• [Aim]
Repeat every line below exactly, word for word. The answer is a JSON array that holds each line as a string and skips blank lines.
»»
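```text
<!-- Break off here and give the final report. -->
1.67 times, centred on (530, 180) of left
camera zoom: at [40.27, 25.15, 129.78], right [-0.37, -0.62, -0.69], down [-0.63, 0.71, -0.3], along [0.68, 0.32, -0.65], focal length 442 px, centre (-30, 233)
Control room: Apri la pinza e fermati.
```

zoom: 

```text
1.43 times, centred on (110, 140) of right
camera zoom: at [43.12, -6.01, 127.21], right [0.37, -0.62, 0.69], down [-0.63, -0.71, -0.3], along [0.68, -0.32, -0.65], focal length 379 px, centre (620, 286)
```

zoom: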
««
• [Answer to the exercise]
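[
  "```text",
  "<!-- Break off here and give the final report. -->",
  "1.67 times, centred on (530, 180) of left",
  "camera zoom: at [40.27, 25.15, 129.78], right [-0.37, -0.62, -0.69], down [-0.63, 0.71, -0.3], along [0.68, 0.32, -0.65], focal length 442 px, centre (-30, 233)",
  "Control room: Apri la pinza e fermati.",
  "```",
  "zoom: ",
  "```text",
  "1.43 times, centred on (110, 140) of right",
  "camera zoom: at [43.12, -6.01, 127.21], right [0.37, -0.62, 0.69], down [-0.63, -0.71, -0.3], along [0.68, -0.32, -0.65], focal length 379 px, centre (620, 286)",
  "```",
  "zoom:"
]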